Blog: Feminist struggles in backsliding democracies

March 28, 2018

By Andrea Krizsan and
Conny Roggeband

Placing violence against women, including domestic violence, on the global human rights agenda was one of the most impressive successes of the women’s rights movement over the last three decades.

Domestic violence policy is a field of important progress for women’s rights in Central and Eastern Europe (CEE) as well. By 2015, the majority of countries in the region had adopted specific laws and various national policies to prevent and respond to domestic violence. However, differences between countries are pronounced, in whether and how adopted policies respond to the needs of women victims, and address the link between domestic violence and gender inequality, or whether they end up supporting various other policy objectives. Some policies are more favorable to women victims and more conducive to gender equality, while others are less so.  In our book on the development of domestic violence policies in five countries of Central and Eastern Europe we show how differences between these policies can best be understood by analyzing processes surrounding their development and their implementation. National political, institutional and discursive contexts and how these politicize gender equality are critical in the process. International actors and norms also impact the process of policy change through multiple mechanisms of influence. But a common thread that emerges is the critical role of feminist organizing as motor of change. Despite arguments about the weakness of feminist civil society in post-communist countries the book shows several remarkable feminist success stories.

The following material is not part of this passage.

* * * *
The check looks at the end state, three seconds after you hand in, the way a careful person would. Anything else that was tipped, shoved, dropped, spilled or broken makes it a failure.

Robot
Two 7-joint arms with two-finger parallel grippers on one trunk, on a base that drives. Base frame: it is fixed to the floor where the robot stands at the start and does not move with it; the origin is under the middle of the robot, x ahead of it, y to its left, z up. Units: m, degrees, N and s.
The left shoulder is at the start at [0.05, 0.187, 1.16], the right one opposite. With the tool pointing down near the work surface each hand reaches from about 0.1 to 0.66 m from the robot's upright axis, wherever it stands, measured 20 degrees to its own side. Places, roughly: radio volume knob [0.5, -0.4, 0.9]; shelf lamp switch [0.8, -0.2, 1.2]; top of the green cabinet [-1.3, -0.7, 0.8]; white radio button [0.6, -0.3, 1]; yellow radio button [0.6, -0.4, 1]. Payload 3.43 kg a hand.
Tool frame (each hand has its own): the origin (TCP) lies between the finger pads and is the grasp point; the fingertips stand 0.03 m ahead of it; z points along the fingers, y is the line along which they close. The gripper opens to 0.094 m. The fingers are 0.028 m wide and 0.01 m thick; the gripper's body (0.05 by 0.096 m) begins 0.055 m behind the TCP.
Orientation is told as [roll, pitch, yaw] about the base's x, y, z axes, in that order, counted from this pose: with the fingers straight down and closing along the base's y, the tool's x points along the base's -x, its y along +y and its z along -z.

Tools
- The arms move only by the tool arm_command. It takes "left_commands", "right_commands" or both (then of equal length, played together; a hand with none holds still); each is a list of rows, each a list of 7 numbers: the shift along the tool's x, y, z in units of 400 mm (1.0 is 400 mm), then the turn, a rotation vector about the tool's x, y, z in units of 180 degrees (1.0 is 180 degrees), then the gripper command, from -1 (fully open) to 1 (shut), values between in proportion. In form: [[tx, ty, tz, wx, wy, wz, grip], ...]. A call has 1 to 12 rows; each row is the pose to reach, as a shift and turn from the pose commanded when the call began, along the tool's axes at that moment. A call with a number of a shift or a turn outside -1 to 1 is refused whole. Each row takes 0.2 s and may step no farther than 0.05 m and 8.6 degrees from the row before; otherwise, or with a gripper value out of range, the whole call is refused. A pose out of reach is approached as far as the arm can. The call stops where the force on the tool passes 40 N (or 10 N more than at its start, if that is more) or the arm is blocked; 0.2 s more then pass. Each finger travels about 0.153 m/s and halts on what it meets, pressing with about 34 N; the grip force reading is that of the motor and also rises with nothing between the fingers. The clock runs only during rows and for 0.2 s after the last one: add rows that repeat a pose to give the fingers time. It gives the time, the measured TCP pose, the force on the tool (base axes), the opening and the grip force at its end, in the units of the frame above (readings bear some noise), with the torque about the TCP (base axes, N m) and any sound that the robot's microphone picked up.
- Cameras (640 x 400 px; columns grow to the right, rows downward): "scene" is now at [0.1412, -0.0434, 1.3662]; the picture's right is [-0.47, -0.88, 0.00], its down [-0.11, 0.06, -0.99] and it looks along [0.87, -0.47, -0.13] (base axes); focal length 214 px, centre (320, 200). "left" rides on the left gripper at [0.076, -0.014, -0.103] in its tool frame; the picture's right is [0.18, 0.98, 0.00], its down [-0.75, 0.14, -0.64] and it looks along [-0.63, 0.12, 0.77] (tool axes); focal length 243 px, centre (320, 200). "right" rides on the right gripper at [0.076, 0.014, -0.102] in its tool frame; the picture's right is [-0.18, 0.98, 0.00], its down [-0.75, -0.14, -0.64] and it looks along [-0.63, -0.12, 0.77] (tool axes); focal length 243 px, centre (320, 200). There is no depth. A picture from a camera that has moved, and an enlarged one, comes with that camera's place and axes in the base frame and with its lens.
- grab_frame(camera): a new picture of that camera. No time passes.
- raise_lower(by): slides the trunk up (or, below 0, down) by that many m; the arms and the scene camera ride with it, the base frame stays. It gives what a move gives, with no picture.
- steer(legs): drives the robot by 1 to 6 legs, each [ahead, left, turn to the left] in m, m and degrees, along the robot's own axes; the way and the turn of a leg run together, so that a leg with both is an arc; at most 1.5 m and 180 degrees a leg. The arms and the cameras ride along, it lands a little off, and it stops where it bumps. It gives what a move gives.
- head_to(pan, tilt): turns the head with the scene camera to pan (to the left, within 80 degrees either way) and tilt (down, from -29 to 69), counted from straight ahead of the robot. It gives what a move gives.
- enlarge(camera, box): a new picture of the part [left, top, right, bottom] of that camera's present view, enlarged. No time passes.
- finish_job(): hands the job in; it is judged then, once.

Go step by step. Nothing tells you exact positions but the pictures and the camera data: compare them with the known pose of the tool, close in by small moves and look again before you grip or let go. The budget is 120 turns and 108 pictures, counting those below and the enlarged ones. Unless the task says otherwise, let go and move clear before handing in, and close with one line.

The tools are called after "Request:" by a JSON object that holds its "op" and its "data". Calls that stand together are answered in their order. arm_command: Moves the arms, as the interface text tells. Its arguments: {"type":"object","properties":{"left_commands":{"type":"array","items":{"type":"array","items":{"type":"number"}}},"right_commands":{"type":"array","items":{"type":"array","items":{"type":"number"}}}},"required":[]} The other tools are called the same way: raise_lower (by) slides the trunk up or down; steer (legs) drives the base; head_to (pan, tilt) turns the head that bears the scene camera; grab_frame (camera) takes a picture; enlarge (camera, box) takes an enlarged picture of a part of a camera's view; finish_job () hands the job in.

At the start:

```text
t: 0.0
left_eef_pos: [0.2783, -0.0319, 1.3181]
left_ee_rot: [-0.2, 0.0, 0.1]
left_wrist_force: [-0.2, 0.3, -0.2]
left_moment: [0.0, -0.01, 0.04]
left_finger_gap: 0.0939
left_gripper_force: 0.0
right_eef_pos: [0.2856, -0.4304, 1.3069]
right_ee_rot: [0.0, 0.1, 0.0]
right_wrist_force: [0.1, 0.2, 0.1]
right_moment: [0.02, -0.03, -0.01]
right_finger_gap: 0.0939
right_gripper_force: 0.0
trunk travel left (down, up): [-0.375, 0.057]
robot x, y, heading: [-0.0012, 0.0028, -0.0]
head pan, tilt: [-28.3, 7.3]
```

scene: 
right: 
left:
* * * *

Well-functioning national feminist networks speaking with a unified voice and operating in stable coalitions with different level state actors are key to the emergence of domestic violence policy regimes that are more responsive to gender equality. They embark on various opportunities that emerge within the given national institutional and discursive contexts. They adapt, practice and amplify relevant international norms. Furthermore, policies and policy practices are more resilient if women’s rights actors not only set the policy agenda, but remain part of processes governing these policies. Inclusion of women’s rights advocates in different cooperative and coordinating governance structures, involvement in service provision and prevention activities are policy mechanisms which provide for good policy results. A fundamental aspect of successful feminist activism is cooperation with actors who are insiders to the state, the higher level the better. The support of critical actors within the state is key to policy progress and its resilience over time.

However, recent tendencies of democratic backsliding in several post-communist countries of the region challenge the progress made in combatting domestic violence. We witness patterns of state closure to cooperation with civil society or replacement of previously included rights groups with groups that are closer to the ideology of illiberal governments.

Women’s rights advocates are increasingly excluded from policy processes and their voices are marginalized and neglected. Also, feminist organizations and activists face restrictive legislation to control their activities and repressive actions like disproportionate auditing as a means of control or policing. Such attacks on women’s rights advocacy groups endanger the critical role that such groups can play in safeguarding existing policies.

Where does this leave feminist actors and gender equality policies? A model of cooperation and co-governance that proved to be more or less beneficial according to the analysis of the book is now shaken in its premises. Hostile states become the norm where consultation, cooperation and giving voice are not anymore the rule but rather the exception. While this could inhibit feminist activism it may also serve as an incentive for innovative thinking within feminist groups, for creating new forms of resistance and mobilization. Under these circumstances a turn to grassroots or locally relevant practices, new coalitions with rights groups, or an increase of voluntary work and new forms of crowd sourcing or philanthropy can have potential. As the book argues, women’s movements with diversified capacities turn out to be more viable than those that have strong capacity for institutionalized action but little grassroots potential.

Andrea Krizsan is Research Fellow at the Center for Policy Studies, Central European University, Budapest. Her research focuses on the comparative politics of gender inequality and violence against women and intersectionality in Central and Eastern Europe.

Conny Roggeband lectures at the Department of Political Science at the University of Amsterdam. Her research interests include gender mainstreaming and equality policies, gender-based violence, social movements and transnational feminist networking.